The State pays public employees less than private sector peers and less than comparable economies, but employs more of them and should gradually trim or “rightsize” the public sector, the World Bank’s Sri Lanka Public Finance Review said.
The report says that in the medium to long term, Sri Lanka can achieve further reductions in public sector employment through well-targeted attrition policies.
Further headcount cuts in the next two to three years may have adverse effects on service delivery, and the rightsizing of over-staffed sectors and professions should be gradual, recruiting new workers at a slower pace than new retirements, while preserving the availability of frontline education and health workers, the report recommends.
The desired reduction should be guided by workforce planning and a comprehensive functional review across the Government and quasi-Government sectors, coordinated by the Management Services Department of the Finance Ministry and Public Administration Ministry.
“The desired reduction of the public sector headcount should be guided by workforce planning and a comprehensive functional review of the entire (sector),” the World Bank review said. “The updated staffing structures emerging from such a review would serve as the foundation for a revised, approved public sector cadre, establishing the medium-term objective for staffing adjustments through attrition.”
It added that to ensure ownership of the process and its outcomes, this exercise should be conducted by each Ministry, Department, or Agency with authority mandated to manage the public sector cadre.
“This process would establish a bottom-up framework for adjusting the public sector workforce while preserving the flexibility to selectively increase staffing in priority institutions or cadres.”
The World Bank also called for better management and consolidation of HR and payroll data to ensure efficient wage bill budgeting and forecasting.

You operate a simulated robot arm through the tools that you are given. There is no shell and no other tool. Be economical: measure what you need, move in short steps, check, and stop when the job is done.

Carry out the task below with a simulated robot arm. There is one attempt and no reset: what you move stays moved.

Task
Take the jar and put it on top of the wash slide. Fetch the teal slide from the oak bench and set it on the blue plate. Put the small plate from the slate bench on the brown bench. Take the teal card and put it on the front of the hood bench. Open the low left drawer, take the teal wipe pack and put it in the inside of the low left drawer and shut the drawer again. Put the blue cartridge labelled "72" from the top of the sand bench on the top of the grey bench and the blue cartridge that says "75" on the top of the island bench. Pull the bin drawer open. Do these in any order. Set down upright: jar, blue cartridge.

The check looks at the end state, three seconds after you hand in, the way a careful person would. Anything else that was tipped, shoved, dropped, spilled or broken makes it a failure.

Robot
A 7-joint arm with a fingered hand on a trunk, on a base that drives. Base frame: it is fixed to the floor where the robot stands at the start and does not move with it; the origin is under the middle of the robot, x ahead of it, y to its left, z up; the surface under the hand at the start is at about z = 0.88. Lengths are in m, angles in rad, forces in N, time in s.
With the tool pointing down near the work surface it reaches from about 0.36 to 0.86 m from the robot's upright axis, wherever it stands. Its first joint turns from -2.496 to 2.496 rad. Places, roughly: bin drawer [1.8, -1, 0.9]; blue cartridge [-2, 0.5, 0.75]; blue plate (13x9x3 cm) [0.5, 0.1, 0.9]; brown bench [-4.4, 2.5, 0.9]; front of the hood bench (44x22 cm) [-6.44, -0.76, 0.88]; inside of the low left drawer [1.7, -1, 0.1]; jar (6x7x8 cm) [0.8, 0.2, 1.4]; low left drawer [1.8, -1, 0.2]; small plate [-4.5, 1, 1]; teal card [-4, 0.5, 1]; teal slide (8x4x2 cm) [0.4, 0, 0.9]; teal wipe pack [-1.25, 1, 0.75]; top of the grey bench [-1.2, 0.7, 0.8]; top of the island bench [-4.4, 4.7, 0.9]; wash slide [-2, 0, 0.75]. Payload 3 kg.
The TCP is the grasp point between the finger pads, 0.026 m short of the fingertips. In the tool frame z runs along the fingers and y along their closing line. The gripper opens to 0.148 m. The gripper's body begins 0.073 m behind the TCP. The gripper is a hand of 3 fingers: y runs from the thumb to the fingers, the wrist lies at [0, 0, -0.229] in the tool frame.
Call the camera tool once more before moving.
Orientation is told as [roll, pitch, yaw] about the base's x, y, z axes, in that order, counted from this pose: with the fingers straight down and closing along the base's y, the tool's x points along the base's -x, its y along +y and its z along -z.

In the short term, it will be crucial to consolidate individual payroll records across the entire public sector with essential personal information for projections.
Over the medium- to long-term, the Government should consider a modern, centralised payroll system or a full human resource management information system to increase transparency and traceability of payroll expenditures and enable improved HR planning.
Given the considerable erosion of real wages, the report says further reduction of compensation is not feasible. Any increases should be phased and coincide with savings from gradual headcount reduction.
The World Bank recommends appointing a central pay commission to periodically review equity and competitiveness of compensation, advise on job evaluation and performance incentives, and recommend a cost-of-living adjustment framework to avoid ad hoc allowances that reduce predictability and transparency.
Compensation of public sector workers fell from 7.2% of GDP in 2020 to 5.0% in 2023, driven by declining real wages and a hiring freeze introduced at the onset of the crisis. The wage bill broadly aligns with South Asian peers but is considerably lower than the lower middle-income average.
In 2023, base salaries across Central Government at 1.3% of GDP, Provincial Councils at 1.0%, and Government-funded public institutions at 0.3% accounted for about half of the wage bill. The other half comprised salary supplements, such as overtime and other allowances, and the non-contributory public sector pension scheme. Spending across these components has decreased since 2020.
Public sector employment remains substantially higher than in peer countries, reflecting occasional recruitment surges and a large security sector. The public service headcount grew by 12% between 2013 and 2020 to a peak of 1.27 million civil servants.
The hiring freeze reduced the headcount to 1.21 million in 2023, 4% lower than 2020. Employment in State-owned enterprises (SOEs) and Government-funded public institutions was about 212,000 in 2023, roughly 15% of broader public sector employment and 10% lower than the 2019 peak.
The number of armed forces personnel per thousand inhabitants was three times higher than South Asia and lower middle-income averages in 2023.
Despite high nominal growth, purchasing power has eroded. In cumulative real terms, average public sector wages and pensions decreased by 33% and 26% over the past three years.
Between 2020 and 2023, average public service wages excluding non-contributory retirement benefits declined from 88% to 62% of per capita GDP. Total average pay, including future pension payments, decreased from 116% to 87% of per capita GDP.
Government wages are least competitive for highly skilled workers, who make 8% to 22% less than private sector peers. Allowances account for a large share of total pay at 30% to 60%, depending on sector and profession, with more than 30 types identified in the health sector.
The composition of spending has shifted. The share of salaries in education and health of the total wage bill, excluding retirement benefits, increased from 35% to 43% between 2017 and 2023. Education, health, and general public services together accounted for 56% of wage bill spending in 2023. The defence share fell from 30% to 24% over the same period, while public order and safety declined from 11% to 9%.